*Written request*.
In the listing below, identify each line with the word "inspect" and return those lines.

=== Supplied material ===

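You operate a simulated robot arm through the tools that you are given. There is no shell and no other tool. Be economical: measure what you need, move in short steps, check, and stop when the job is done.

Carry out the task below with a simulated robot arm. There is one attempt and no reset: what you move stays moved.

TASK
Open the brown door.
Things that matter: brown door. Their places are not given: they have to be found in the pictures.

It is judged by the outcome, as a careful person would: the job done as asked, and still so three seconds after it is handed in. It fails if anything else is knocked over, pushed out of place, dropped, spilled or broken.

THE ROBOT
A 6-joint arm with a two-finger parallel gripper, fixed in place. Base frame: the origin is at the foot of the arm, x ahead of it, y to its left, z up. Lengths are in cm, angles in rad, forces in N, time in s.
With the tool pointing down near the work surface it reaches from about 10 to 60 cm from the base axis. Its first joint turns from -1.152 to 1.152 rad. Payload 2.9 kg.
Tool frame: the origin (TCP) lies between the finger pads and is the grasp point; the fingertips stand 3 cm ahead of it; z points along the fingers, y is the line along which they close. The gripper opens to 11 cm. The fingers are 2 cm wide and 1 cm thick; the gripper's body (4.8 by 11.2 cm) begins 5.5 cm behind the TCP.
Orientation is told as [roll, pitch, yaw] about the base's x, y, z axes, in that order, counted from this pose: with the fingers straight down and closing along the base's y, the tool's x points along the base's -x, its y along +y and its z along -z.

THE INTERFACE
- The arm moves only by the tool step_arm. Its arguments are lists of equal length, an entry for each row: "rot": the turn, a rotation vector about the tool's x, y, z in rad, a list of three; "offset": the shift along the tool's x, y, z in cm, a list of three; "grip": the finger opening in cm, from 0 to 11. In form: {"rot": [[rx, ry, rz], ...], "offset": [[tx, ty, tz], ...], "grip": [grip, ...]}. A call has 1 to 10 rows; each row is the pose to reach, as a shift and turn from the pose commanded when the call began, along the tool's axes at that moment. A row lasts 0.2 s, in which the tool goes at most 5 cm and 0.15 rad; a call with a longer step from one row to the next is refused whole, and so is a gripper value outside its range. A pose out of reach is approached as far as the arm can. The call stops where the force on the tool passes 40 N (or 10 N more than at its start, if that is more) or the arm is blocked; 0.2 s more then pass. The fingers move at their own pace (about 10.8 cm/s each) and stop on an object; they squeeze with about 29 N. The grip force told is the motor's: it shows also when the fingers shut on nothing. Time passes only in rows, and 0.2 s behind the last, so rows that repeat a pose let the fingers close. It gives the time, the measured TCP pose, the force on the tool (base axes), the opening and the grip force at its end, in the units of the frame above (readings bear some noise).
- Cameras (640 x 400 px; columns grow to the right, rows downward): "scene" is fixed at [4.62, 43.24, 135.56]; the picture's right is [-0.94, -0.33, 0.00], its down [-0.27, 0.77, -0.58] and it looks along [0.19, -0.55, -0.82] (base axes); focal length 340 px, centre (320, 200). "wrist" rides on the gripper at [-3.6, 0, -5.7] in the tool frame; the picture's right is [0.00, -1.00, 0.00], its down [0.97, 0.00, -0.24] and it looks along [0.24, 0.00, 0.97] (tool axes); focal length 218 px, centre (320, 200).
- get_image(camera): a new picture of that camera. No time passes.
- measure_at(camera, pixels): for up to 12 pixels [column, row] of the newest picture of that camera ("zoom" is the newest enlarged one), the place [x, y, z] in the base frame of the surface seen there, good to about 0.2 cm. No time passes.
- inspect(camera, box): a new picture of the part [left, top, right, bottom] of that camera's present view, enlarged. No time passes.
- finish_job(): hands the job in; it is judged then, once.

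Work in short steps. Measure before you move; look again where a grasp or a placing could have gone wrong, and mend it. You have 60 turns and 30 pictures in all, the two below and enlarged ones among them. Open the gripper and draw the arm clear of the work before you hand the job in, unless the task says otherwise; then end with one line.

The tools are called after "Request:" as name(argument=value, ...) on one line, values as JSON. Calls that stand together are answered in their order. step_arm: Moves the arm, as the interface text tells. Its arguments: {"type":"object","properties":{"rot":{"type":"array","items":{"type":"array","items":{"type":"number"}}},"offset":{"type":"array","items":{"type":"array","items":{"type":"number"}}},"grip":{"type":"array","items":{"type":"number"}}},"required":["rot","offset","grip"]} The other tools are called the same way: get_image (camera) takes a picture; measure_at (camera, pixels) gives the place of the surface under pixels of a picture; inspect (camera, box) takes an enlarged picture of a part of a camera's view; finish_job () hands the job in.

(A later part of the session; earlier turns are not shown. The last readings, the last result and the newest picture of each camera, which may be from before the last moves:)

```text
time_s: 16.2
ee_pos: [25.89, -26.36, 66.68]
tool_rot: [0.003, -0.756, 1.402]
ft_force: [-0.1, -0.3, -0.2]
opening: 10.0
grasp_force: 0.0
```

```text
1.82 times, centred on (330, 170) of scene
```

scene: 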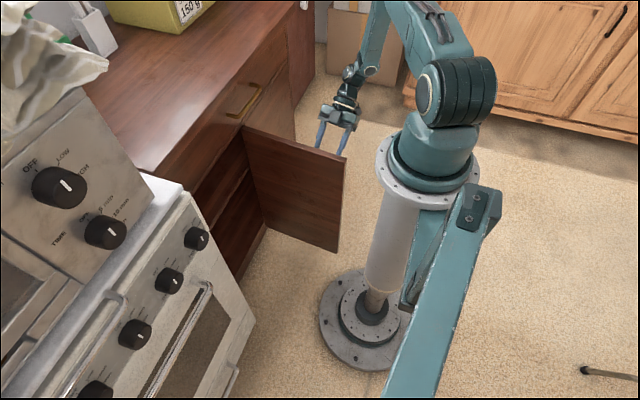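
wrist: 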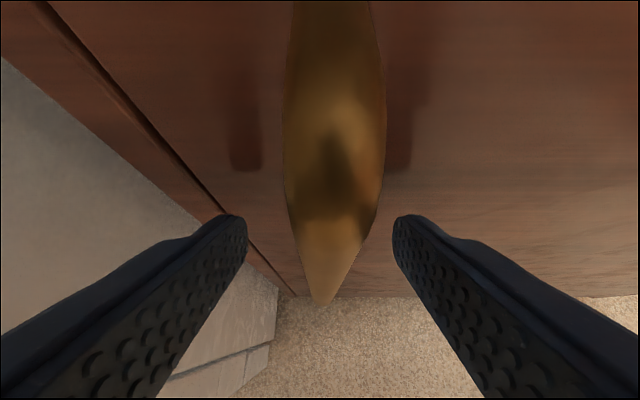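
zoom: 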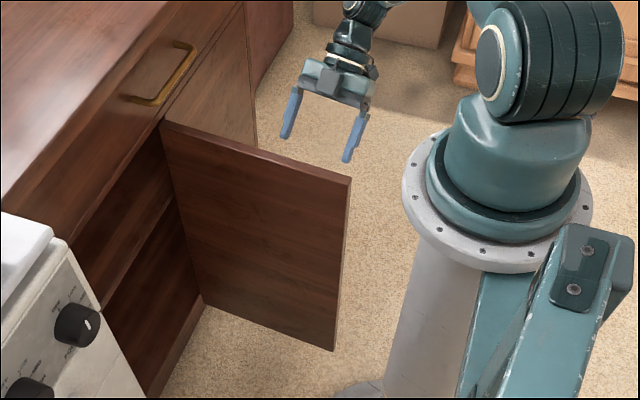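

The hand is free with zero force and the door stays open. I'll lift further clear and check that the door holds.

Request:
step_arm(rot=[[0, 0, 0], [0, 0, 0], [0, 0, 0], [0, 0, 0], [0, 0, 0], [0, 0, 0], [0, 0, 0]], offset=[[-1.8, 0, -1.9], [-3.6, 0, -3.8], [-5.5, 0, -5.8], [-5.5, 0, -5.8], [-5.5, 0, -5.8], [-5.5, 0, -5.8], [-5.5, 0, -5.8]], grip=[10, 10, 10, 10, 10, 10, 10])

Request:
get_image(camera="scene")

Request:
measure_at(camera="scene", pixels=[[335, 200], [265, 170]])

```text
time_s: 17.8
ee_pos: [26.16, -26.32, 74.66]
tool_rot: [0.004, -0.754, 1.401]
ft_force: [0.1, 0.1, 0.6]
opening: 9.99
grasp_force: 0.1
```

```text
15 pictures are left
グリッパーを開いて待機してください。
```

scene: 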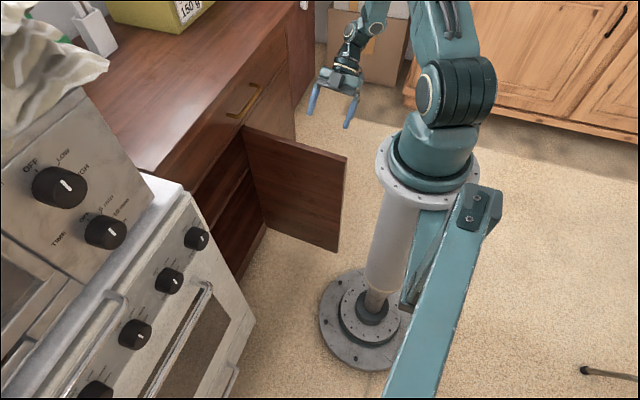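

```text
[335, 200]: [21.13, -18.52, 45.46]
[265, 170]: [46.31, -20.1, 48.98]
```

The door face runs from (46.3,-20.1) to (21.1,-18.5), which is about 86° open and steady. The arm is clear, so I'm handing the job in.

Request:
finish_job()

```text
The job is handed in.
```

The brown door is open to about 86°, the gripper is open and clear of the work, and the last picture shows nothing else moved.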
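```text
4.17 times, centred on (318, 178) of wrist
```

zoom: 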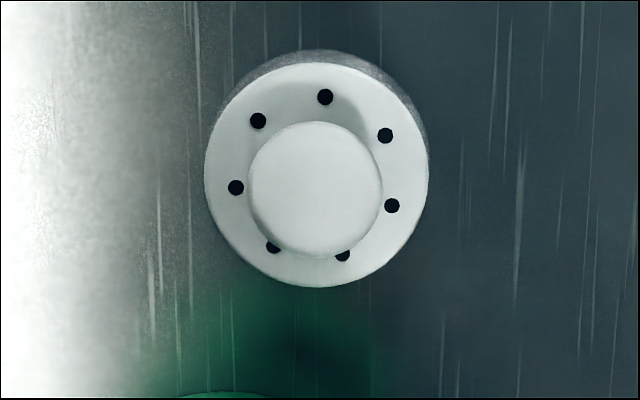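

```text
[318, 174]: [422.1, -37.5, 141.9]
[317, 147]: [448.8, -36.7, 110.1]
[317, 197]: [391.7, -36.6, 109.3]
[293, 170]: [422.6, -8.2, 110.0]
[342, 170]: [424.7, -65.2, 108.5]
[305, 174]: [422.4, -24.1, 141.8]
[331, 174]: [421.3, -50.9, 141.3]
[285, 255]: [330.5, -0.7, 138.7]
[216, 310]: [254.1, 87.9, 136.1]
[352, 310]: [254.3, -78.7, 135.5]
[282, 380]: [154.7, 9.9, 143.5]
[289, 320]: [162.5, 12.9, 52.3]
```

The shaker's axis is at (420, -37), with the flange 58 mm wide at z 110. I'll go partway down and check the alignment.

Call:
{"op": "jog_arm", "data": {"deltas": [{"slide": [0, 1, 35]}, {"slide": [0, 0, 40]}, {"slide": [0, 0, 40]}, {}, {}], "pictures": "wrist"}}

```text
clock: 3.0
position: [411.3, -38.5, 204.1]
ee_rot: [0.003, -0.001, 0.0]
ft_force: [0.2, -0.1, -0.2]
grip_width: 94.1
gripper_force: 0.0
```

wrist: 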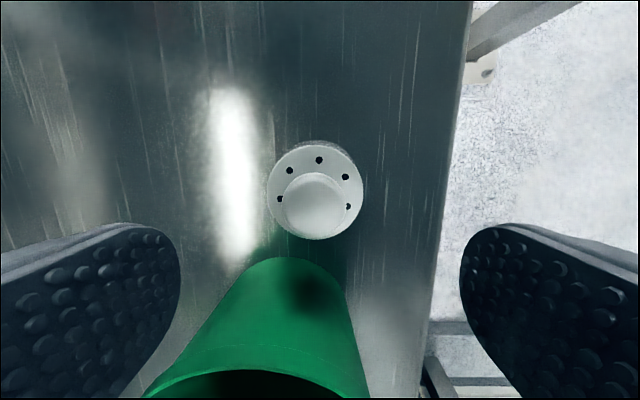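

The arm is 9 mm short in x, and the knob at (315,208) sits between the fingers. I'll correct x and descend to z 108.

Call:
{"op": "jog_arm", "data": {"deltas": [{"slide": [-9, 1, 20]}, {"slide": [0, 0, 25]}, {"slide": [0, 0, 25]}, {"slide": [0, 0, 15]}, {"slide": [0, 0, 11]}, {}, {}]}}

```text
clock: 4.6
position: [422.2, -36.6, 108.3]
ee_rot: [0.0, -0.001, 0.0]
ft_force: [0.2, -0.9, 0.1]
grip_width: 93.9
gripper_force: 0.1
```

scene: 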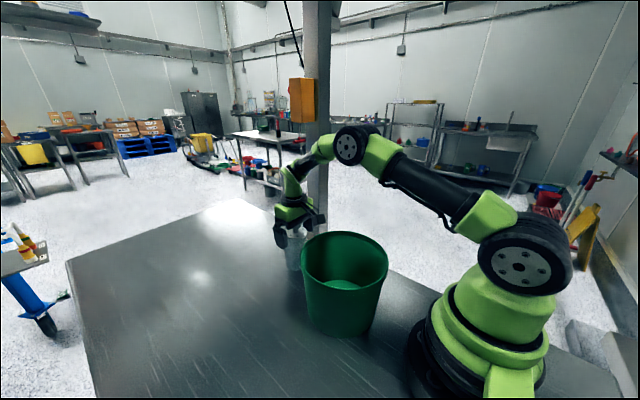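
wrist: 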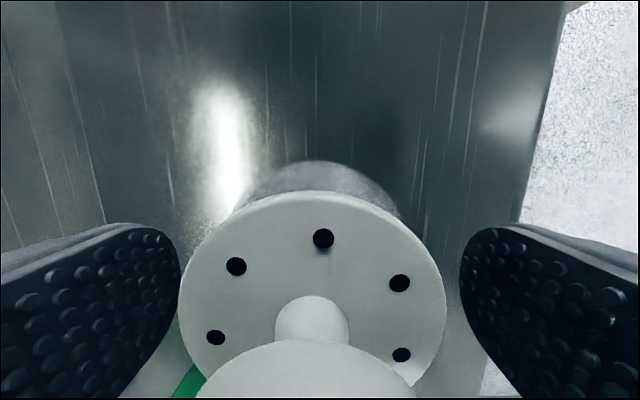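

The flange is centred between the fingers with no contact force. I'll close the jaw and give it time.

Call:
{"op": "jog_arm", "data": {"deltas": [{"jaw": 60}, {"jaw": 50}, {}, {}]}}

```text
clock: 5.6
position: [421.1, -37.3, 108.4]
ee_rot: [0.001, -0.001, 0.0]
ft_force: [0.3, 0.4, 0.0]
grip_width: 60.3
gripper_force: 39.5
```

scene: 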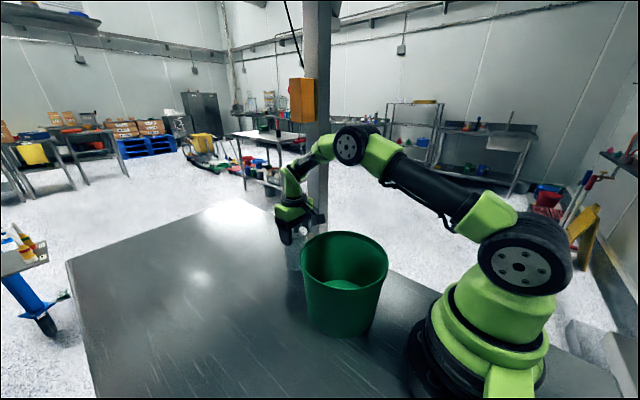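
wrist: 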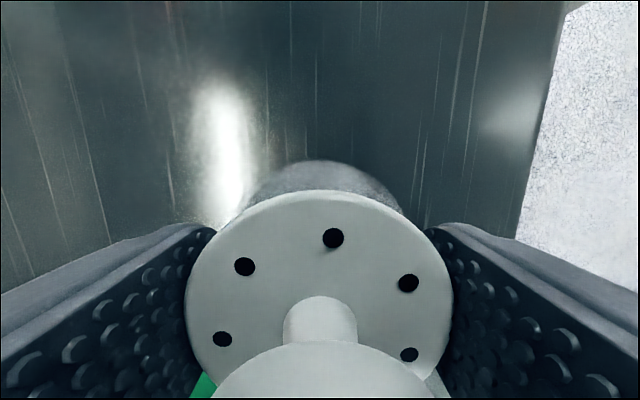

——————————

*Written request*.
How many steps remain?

===

*Answer in full*.
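- inspect(camera, box): a new picture of the part [left, top, right, bottom] of that camera's present view, enlarged. No time passes.
The tools are called after "Request:" as name(argument=value, ...) on one line, values as JSON. Calls that stand together are answered in their order. step_arm: Moves the arm, as the interface text tells. Its arguments: {"type":"object","properties":{"rot":{"type":"array","items":{"type":"array","items":{"type":"number"}}},"offset":{"type":"array","items":{"type":"array","items":{"type":"number"}}},"grip":{"type":"array","items":{"type":"number"}}},"required":["rot","offset","grip"]} The other tools are called the same way: get_image (camera) takes a picture; measure_at (camera, pixels) gives the place of the surface under pixels of a picture; inspect (camera, box) takes an enlarged picture of a part of a camera's view; finish_job () hands the job in.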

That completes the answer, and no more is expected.